**EXCERPT**.
All of these aspects of Original Sin were present at Calvary. The religious authorities had long since abandoned the personal God of Abraham, Isaac and Jacob. They had moved God far away into the esoteric realm of philosophy and transcendence. They had allocated to themselves the authority of Moses and the Prophets.
They rejected Jesus because he was a threat to their own plan of salvation. They not only believed they knew who God was and what God wanted; they knew that they knew. Their beliefs were detailed, specific and inflexible. Jesus challenged these detailed, specific and inflexible beliefs.

Belief without faith leads to death.

Jesus came to Israel to remind them that God is real, God is love, God is personal. Jesus came to Israel to remind the people that above all else God seeks a personal relationship with humanity. In that relationship, God finds the lost who do not want to be found.

The relationship is not in the Law, the ritual or even the religion as important as they are. The relationship is in the friendship our Heavenly Father offers all people in the person of His only begotten Son, Jesus Christ.

When God asks us to do something, such as coming to church once a week, this is not a command to restrict our choices. It is an invitation to experience a unique opportunity to immerse our selves, our souls and bodies in the Infinite and Eternal Love of God in Jesus Christ.

Those who convicted Jesus of blasphemy for claiming to be God were caught in a feedback loop of fear, self will and pride. In order to maintain what they knew they knew they could only react to a different image of God by destroying that image.
Even at the last, the religious leaders and the soldiers taunted Jesus with his last temptation: come down from the cross, be who we demand you to become, and then we will not only follow you- we will worship you.

They thought they knew. They actually knew they knew. But, they were lost in a false belief system that blocked their ability to see and hear the very Presence of the Living God in their midst.

Jesus prayed to his heavenly Father to forgive them all because they were lost and incapable of breaking their own chains of rebellion, self will and sin. They had so constructed their beliefs about God, the creation and other people that there was no room for Emmanuel- God with us. There was room only for knowledge and power and Law.
They acted out of pain, the pain of separation. And so, on the Cross Jesus sealed the breach between humanity and divinity. They acted out of fear that Jesus would destroy the certainty of their beliefs and in the wake destroy their position in society and their very existence. Jesus took that fear into himself on the cross and transformed it back into faith.

They acted of Pride that they knew, and they knew they knew, what was best for everyone in all circumstances. Jesus took that pride into himself on the cross and transformed it back into love.

They acted out of self will that perpetuates separation through a never ending and never to be satisfied demand: my will be done. Jesus took that self will into himself and transformed it by his own constant prayer: heavenly Father not my will but your will be done.

Jesus died on the cross because it was the only way to overcome the power of separation. Jesus fully embraced and experienced the full consequence of separation in the sin and death of all people who have ever lived and will ever lived. He died and in his death he transformed death back into life.

The Bible is very clear about the human condition. We are lost in the pain of Original Separation and we do not want to be found. We do not want to know that we are lost. We do not want to know that life is not about our search for meaning and purpose, for knowledge and power, for possessions and pleasure. Life is about a personal relationship with the living God through Jesus Christ.

**TASK TO COMPLETE**.
Write the next part of the excerpt, the one that starts with "All of these".

**DATASET CONTENT**.
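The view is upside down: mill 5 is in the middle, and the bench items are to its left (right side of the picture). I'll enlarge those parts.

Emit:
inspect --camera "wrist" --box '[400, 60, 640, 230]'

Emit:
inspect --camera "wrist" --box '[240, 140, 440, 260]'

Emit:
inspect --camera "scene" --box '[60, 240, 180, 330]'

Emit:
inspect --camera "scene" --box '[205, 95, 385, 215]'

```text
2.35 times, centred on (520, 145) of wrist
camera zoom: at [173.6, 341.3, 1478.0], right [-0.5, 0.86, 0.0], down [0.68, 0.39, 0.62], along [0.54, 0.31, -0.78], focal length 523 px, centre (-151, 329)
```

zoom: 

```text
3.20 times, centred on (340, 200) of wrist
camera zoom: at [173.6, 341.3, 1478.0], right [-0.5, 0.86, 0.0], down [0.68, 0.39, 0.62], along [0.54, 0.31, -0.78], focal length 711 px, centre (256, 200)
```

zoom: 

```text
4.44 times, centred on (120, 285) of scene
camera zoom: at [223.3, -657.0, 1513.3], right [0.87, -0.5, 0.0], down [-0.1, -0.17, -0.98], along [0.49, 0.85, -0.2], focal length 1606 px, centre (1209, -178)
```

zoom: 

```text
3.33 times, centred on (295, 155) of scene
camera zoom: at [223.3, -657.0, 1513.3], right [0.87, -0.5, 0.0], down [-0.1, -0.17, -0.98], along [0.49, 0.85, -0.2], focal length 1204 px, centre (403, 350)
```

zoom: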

**OUTPUT OF THE EXERCISE**.
As Jesus prayed from the cross for the religious leaders and the soldiers, so he prays for all people everywhere. Heavenly Father, they are lost and do not want to be found. They are lost in the pride of what they think they know and even more in what they know they know. And so it must be that the Son die on the cross so that sin and death die on the cross with him.

What is it that hinders us from transformation in divine love and holiness? What do we think we know and perhaps even know we know that needs to die on the cross so Jesus can transform it and give it back to us in its purity as God’s original blessing?

On this Christ the King Sunday we remember that Jesus reigns from the cross so that we may surrender our self will, fear and pride to be transformed back into the original blessing of faith, hope and love.

Jesus reigns from His throne of glory in Heaven with Holy Mother Mary, the angels and the saints having accomplished our Heavenly Father’s Plan of Salvation on the cross.

Jesus reigns from the altar in the blessed sacrament of the altar where he offers his very body and blood to feed us, nurture us and transform us with his own eternal life.

Jesus reigns in the hearts and minds and lives of His faithful people who receive the gift of divine love by faith. By that faith we experience a new life and a new way of living. By that new way of living we proclaim in thought, word and deed that Jesus Christ is king of kings because he is king of steadfast holy love.

Jesus has already forgiven us from the cross. His passionate desire is that we receive the new life and the new way of living made possible by his death and resurrection. It is his passionate desire to say to each of us here and now and all the days of our lives: today you are with me in Paradise. Today you are found. Today you are being filled with the Original Blessing that makes all things new now, and tomorrow and forever. Amen.

Wednesday, November 10, 2010

Pentecost 25

Pentecost 25 (Luke 21:5-19)
Beware that you are not led astray.

The Good News of God’s love in Jesus Christ brings division to the world.
Those who reject Christ reject those who follow him. For the first three hundred years of the Christian Faith it was illegal to be a Christian. It is still illegal in many parts of the world.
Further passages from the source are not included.